I should also mention the food.  Danny was supposed to be gone for a couple of days.  For me that meant Kraft Dinner and easy cookings for the girls while he was away.  By that Thursday, I realized I was going to have to start cooking Gracie some real food, or else she was going to die of a sodium overdose (is that possible?!).
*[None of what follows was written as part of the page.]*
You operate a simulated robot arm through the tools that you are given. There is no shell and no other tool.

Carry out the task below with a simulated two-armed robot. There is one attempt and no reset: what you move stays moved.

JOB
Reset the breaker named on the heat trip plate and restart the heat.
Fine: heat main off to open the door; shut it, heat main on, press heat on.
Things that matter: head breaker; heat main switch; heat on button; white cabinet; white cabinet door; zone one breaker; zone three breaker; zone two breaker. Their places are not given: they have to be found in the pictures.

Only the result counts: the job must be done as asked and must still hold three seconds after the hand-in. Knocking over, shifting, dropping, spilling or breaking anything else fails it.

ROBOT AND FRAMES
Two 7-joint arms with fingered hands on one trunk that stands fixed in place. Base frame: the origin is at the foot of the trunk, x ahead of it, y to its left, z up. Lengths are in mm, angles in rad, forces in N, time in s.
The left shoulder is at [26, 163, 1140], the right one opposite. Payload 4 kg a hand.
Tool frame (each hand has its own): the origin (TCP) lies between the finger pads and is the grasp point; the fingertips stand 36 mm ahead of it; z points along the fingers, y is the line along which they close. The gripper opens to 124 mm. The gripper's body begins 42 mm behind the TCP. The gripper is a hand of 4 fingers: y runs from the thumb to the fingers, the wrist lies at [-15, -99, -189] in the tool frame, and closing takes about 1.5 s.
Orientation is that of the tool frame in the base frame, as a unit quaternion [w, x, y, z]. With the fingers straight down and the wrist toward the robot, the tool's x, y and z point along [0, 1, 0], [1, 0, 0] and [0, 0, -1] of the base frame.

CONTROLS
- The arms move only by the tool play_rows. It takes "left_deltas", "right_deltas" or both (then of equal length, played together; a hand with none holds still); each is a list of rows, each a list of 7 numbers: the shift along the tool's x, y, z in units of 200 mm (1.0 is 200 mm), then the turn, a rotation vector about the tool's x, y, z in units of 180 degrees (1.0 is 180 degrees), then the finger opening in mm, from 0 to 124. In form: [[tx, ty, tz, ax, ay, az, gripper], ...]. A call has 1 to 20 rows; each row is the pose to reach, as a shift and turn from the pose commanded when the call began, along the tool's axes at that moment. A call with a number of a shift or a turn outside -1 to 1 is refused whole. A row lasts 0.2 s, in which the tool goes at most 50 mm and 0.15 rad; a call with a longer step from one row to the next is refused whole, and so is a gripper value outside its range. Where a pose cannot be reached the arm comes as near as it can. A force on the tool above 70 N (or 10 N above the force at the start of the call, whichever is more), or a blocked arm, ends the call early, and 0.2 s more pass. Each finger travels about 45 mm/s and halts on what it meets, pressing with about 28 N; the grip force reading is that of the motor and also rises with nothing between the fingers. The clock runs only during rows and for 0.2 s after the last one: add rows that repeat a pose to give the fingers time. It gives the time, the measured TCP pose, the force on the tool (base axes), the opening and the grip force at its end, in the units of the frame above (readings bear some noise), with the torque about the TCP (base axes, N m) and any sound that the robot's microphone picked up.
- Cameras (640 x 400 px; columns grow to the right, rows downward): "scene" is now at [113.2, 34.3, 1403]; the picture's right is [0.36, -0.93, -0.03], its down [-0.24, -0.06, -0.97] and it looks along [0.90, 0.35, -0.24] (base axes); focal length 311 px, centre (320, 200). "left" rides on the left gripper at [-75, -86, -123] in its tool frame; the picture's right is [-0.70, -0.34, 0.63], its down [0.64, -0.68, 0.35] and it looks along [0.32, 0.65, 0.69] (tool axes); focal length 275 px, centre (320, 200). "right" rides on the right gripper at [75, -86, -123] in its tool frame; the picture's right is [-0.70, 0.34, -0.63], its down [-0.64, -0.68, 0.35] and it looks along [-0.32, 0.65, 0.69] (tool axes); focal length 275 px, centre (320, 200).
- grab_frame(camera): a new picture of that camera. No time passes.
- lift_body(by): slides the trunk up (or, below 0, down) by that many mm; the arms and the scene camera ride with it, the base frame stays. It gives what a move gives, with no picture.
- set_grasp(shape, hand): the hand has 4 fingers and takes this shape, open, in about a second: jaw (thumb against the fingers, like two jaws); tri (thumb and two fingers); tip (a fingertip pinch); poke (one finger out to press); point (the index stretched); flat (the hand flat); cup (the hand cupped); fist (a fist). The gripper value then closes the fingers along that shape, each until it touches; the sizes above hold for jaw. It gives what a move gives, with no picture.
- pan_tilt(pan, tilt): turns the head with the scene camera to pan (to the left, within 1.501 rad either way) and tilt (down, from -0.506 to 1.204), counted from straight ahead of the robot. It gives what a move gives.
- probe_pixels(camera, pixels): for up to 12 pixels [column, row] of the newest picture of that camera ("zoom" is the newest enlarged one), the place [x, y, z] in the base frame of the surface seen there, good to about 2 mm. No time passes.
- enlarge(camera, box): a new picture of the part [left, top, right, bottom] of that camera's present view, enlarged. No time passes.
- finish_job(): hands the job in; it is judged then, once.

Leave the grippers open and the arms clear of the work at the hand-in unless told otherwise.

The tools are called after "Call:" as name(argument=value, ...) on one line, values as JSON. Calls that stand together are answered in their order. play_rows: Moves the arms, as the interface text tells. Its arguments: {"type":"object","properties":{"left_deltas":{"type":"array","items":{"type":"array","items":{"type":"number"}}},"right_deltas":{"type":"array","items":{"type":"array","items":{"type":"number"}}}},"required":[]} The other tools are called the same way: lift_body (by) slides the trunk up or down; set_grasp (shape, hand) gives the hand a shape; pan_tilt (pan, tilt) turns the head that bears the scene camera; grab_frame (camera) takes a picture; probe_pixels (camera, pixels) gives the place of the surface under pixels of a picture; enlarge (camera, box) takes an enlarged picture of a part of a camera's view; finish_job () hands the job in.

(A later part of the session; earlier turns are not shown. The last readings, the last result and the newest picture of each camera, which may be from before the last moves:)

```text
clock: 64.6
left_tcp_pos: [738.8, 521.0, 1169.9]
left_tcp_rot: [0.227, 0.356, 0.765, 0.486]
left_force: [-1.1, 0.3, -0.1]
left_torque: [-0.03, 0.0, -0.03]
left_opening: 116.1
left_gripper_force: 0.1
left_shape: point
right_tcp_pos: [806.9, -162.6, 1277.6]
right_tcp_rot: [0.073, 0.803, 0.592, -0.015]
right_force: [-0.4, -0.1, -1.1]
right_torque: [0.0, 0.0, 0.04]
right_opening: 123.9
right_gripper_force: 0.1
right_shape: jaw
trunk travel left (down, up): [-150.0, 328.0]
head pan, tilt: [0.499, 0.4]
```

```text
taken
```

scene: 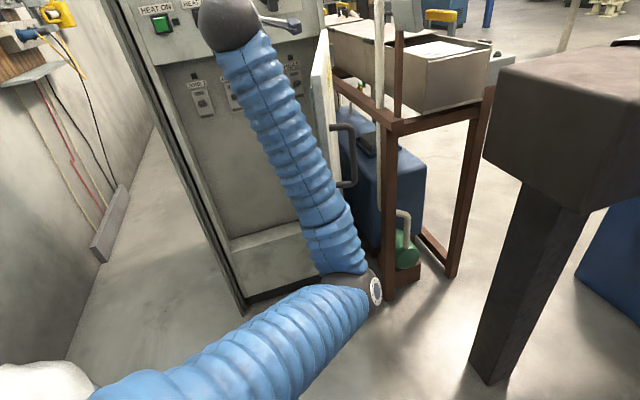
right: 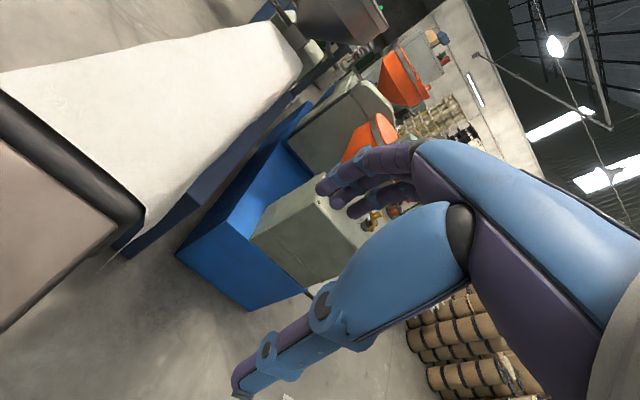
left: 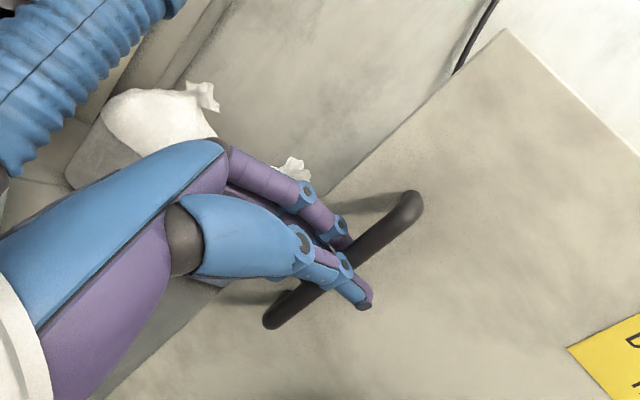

Gracie is also used to her dad being around.  For the first week, she was really good.  She politely asked "is my dad still in Yellowknife?" and I would say, "Yes, but he's coming back soon!"  Then it got to the point where I think she stopped believing me (kind of like when we kept telling her that she was getting a baby sister "soon") and now she's just downright pissed off too.  She's being a complete little buggerhead with an attitude like you wouldn't believe.  I try to remember that she's just reacting to the fact that Danny isn't around... but it doesn't make me want to throttle her any less!  Even her babysitter has commented on how "lovely" she's been behaving.  Last Monday Nancy told me that she was getting time-outs for hitting the other kids at daycare.  So we had a chat about that!  The next time, Nancy said she didn't hit, but she was scratching the kids now.  So we had a chat about that.  The next time, Nancy said she stopped hitting and scratching, but now she was biting the other kids!  I was horrified!  So we had a very severe chat about that!!  Apparently she doesn't hit, bite, scratch, push, or kick the kids anymore.  But she has taken to slamming the doors and screaming "Nooooo!" at Nancy.  Fantastic!

HAHAHA! That is hilarious!
How I've felt every time Gracie has thrown a tantrum because she's starving (even though she currently has a granola bar in her hand), is tired (even though she's refusing to nap), Charlie is bugging her (even though Charlie is nowhere near her), or just because she wants to! :)

Ella, for her part, hasn't really noticed Danny's absence.  Except that she has finally started babbling the last two weeks.  Any guess as to what her first constant consonant has been?  "Da-da-da-da-da-da-da-da-da-da" all day long!   She's also started eating more solid foods since he's left.  That has meant an increase to three dirty diapers a day!  THREE!!!!  And I'm not talking little tiny poos.  I'm talking complete blow-outs.  Change of outfit, up to the neck, poos.  And who gets to change allllll of these dirty diapers?  This single mama.  And do I get rewarded with a little "ma-ma-ma-ma-ma-ma"?  NOPE!

Also, have you read my post about witching hour?  It has been nearly three weeks of all-alone dinner time.  That means almost three weeks of witching hours!  That means that if Danny doesn't get home in the next day or so, it's going to be drive-thrus and take-out for the remainder of his time away, just so I don't have to listen to the girls scream while I try to cook something nutritious.

Funny Baby Ecard: Kids have so much energy because they siphon it out of their parents like midget gasoline thieves.
Yup, dinner time - no energy to fight the little witches! :)

But you know what?  We're making it through okay.  The kids may not be eating the healthiest foods,  I may have decided on more than one occasion that bedtime tonight would be at 6:30 instead of 7:15 (Gracie can't tell time yet... I'm brilliant!), and I may have pretended I didn't see Gracie laying on the floor throwing her 27th tantrum in 15 minutes because I didn't want to expel the precious energy to discipline her... but we're surviving! :) 

I miss Danny terribly, he really is my partner in every sense of the word, and especially when it comes to parenting.  But I have a new-found appreciation for single mamas. I never thought it was easy being a single mom.  I knew it was probably downright the most difficult thing EVER!  And after nearly three weeks of parenting alone, I have all the respect in the world for those single parents.  Really not a job I would want full-time!  Thank goodness Danny is actually going to make it home someday and my job as a single mama will be over!  Until he leaves on the 8th of March for 6 weeks... I better stock up on some baby powder, cause those girls are gonna stink!!! :)

Some days!! :)
This is TOTALLY how I feel at the end of some days.  Especially the "say I'm pretty" part!